:: Supplied information ::
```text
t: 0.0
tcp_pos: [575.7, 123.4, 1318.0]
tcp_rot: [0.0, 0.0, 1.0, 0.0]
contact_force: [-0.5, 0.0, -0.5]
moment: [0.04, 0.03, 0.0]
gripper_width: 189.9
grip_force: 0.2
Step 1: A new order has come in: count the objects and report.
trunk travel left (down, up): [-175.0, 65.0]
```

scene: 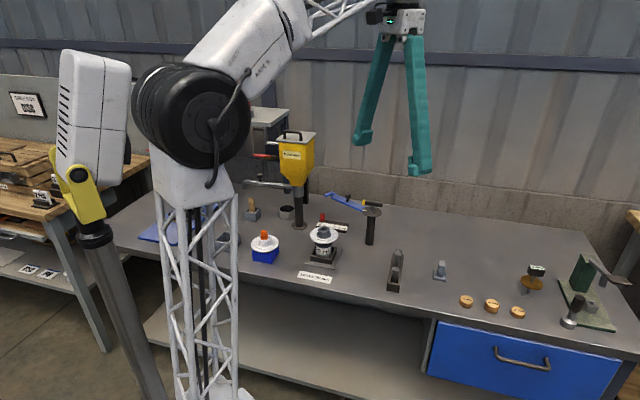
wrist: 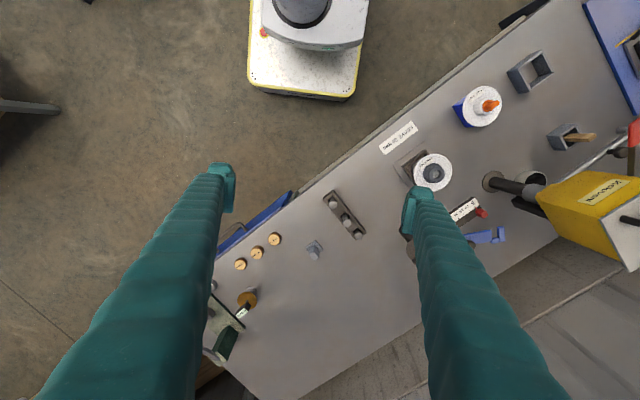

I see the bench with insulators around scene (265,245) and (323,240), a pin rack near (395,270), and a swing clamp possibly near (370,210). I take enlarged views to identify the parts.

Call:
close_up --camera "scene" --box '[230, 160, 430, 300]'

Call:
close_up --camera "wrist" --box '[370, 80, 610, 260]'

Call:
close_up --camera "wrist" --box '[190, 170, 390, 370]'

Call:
:::
— Written exercise —
Each line above is to be copied verbatim. Drop any image from the copy.

— Final result —
```text
t: 0.0
tcp_pos: [575.7, 123.4, 1318.0]
tcp_rot: [0.0, 0.0, 1.0, 0.0]
contact_force: [-0.5, 0.0, -0.5]
moment: [0.04, 0.03, 0.0]
gripper_width: 189.9
grip_force: 0.2
Step 1: A new order has come in: count the objects and report.
trunk travel left (down, up): [-175.0, 65.0]
```

scene: 
wrist: 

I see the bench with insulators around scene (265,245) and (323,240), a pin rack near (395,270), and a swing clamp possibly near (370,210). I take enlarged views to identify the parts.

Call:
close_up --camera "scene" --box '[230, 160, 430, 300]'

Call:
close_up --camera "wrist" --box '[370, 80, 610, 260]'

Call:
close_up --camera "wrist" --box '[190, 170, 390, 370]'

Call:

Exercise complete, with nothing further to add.